- **TASK DIRECTIONS**
Write out the whole listing word for word. Use JSON: a list with one string for each line that is not empty.

- **DATA LINES**

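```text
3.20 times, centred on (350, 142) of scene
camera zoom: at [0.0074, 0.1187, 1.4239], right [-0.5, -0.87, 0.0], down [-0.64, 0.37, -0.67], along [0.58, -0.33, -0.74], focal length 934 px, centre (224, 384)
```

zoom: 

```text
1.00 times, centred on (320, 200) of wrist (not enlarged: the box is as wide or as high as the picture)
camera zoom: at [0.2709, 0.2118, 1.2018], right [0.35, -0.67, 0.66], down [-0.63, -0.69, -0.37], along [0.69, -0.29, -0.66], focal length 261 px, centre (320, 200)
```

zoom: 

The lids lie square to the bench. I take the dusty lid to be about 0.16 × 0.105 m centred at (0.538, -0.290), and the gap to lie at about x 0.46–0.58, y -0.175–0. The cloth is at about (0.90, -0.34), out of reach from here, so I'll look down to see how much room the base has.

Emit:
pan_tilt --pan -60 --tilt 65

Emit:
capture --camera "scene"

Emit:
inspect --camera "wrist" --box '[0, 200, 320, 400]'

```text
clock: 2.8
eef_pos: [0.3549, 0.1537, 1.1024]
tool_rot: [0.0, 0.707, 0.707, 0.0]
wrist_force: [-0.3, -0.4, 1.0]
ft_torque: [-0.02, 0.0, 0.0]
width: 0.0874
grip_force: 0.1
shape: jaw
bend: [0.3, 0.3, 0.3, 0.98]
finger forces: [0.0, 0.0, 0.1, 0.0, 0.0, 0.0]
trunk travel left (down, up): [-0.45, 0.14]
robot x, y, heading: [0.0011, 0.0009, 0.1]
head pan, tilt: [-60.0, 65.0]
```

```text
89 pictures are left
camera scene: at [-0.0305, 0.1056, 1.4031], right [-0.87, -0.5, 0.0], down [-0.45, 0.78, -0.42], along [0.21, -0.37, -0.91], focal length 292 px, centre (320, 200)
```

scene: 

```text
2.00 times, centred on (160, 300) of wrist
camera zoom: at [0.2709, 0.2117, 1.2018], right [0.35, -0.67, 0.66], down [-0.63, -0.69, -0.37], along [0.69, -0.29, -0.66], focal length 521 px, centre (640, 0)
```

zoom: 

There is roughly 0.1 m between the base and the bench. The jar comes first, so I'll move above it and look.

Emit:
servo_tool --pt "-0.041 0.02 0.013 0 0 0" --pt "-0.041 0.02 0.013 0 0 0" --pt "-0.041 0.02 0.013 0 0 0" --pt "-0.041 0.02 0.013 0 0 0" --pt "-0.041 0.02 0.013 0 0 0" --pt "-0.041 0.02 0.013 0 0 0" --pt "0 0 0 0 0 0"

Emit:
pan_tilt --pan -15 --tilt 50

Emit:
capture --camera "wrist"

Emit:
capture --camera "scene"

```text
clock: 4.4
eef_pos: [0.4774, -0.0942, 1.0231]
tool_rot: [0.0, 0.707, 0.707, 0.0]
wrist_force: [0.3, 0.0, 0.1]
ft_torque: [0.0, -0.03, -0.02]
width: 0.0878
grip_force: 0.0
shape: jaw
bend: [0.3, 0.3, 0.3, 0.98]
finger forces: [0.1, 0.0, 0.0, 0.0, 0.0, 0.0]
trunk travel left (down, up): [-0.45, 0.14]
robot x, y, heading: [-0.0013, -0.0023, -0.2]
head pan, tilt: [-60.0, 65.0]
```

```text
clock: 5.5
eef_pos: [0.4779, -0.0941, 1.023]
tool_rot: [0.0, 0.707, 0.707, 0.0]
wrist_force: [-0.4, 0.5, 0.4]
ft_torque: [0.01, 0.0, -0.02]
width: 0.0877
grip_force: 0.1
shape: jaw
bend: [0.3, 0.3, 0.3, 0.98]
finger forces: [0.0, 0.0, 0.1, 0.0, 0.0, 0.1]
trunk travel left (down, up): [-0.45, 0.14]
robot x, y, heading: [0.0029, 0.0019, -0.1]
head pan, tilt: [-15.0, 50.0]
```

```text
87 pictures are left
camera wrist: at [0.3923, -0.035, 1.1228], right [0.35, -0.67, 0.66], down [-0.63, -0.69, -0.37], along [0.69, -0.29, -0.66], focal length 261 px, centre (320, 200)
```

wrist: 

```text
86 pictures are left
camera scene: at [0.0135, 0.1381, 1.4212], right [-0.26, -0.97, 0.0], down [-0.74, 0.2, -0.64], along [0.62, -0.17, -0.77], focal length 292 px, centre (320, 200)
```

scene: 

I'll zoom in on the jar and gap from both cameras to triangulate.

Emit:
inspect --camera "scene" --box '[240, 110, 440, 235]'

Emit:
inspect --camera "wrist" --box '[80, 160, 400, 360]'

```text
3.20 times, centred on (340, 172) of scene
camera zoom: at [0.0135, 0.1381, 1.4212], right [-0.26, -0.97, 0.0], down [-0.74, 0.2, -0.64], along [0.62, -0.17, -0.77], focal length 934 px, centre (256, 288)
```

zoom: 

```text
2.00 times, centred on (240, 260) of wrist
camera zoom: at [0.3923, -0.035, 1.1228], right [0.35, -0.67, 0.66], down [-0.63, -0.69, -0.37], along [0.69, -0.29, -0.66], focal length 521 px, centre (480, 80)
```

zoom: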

- **TASK SOLUTION**
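[
  "```text",
  "3.20 times, centred on (350, 142) of scene",
  "camera zoom: at [0.0074, 0.1187, 1.4239], right [-0.5, -0.87, 0.0], down [-0.64, 0.37, -0.67], along [0.58, -0.33, -0.74], focal length 934 px, centre (224, 384)",
  "```",
  "zoom: ",
  "```text",
  "1.00 times, centred on (320, 200) of wrist (not enlarged: the box is as wide or as high as the picture)",
  "camera zoom: at [0.2709, 0.2118, 1.2018], right [0.35, -0.67, 0.66], down [-0.63, -0.69, -0.37], along [0.69, -0.29, -0.66], focal length 261 px, centre (320, 200)",
  "```",
  "zoom: ",
  "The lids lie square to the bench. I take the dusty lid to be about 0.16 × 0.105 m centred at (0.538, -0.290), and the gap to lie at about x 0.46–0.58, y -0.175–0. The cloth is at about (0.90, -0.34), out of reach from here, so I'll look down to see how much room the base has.",
  "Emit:",
  "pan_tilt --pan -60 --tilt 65",
  "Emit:",
  "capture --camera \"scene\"",
  "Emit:",
  "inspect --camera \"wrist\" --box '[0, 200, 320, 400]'",
  "```text",
  "clock: 2.8",
  "eef_pos: [0.3549, 0.1537, 1.1024]",
  "tool_rot: [0.0, 0.707, 0.707, 0.0]",
  "wrist_force: [-0.3, -0.4, 1.0]",
  "ft_torque: [-0.02, 0.0, 0.0]",
  "width: 0.0874",
  "grip_force: 0.1",
  "shape: jaw",
  "bend: [0.3, 0.3, 0.3, 0.98]",
  "finger forces: [0.0, 0.0, 0.1, 0.0, 0.0, 0.0]",
  "trunk travel left (down, up): [-0.45, 0.14]",
  "robot x, y, heading: [0.0011, 0.0009, 0.1]",
  "head pan, tilt: [-60.0, 65.0]",
  "```",
  "```text",
  "89 pictures are left",
  "camera scene: at [-0.0305, 0.1056, 1.4031], right [-0.87, -0.5, 0.0], down [-0.45, 0.78, -0.42], along [0.21, -0.37, -0.91], focal length 292 px, centre (320, 200)",
  "```",
  "scene: ",
  "```text",
  "2.00 times, centred on (160, 300) of wrist",
  "camera zoom: at [0.2709, 0.2117, 1.2018], right [0.35, -0.67, 0.66], down [-0.63, -0.69, -0.37], along [0.69, -0.29, -0.66], focal length 521 px, centre (640, 0)",
  "```",
  "zoom: ",
  "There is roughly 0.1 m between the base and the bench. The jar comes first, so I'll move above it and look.",
  "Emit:",
  "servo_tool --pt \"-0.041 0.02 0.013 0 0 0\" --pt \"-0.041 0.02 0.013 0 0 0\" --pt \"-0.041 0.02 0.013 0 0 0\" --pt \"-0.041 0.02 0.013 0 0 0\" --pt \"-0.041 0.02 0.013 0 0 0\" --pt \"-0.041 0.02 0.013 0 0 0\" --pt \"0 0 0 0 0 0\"",
  "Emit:",
  "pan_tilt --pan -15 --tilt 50",
  "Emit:",
  "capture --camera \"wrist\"",
  "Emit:",
  "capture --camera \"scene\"",
  "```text",
  "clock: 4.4",
  "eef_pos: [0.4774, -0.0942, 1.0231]",
  "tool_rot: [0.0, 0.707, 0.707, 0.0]",
  "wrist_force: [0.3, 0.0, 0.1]",
  "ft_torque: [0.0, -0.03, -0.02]",
  "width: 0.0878",
  "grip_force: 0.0",
  "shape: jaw",
  "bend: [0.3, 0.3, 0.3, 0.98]",
  "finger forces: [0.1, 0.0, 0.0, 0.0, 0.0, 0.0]",
  "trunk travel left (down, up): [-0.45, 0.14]",
  "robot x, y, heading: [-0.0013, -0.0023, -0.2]",
  "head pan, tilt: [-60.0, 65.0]",
  "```",
  "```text",
  "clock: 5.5",
  "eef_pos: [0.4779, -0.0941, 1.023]",
  "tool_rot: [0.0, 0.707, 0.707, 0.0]",
  "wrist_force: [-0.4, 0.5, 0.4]",
  "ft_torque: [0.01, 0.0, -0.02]",
  "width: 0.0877",
  "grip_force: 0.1",
  "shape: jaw",
  "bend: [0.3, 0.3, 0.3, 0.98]",
  "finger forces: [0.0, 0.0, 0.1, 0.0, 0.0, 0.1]",
  "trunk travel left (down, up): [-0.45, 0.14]",
  "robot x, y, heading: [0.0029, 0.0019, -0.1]",
  "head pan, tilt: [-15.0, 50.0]",
  "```",
  "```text",
  "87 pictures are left",
  "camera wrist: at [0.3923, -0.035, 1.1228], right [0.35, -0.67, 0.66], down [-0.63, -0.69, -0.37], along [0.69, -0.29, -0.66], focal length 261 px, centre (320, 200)",
  "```",
  "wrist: ",
  "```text",
  "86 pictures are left",
  "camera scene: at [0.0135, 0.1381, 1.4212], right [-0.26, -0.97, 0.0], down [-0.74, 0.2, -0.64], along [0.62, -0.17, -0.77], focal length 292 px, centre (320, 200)",
  "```",
  "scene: ",
  "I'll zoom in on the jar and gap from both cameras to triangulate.",
  "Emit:",
  "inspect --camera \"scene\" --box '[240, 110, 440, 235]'",
  "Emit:",
  "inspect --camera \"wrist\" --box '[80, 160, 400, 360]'",
  "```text",
  "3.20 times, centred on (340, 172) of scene",
  "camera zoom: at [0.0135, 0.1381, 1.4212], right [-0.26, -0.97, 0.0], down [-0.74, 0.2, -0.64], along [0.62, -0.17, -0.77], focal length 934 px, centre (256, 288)",
  "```",
  "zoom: ",
  "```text",
  "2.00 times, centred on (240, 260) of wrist",
  "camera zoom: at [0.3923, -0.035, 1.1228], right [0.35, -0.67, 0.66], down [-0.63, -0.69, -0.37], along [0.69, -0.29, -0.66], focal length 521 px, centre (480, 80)",
  "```",
  "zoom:"
]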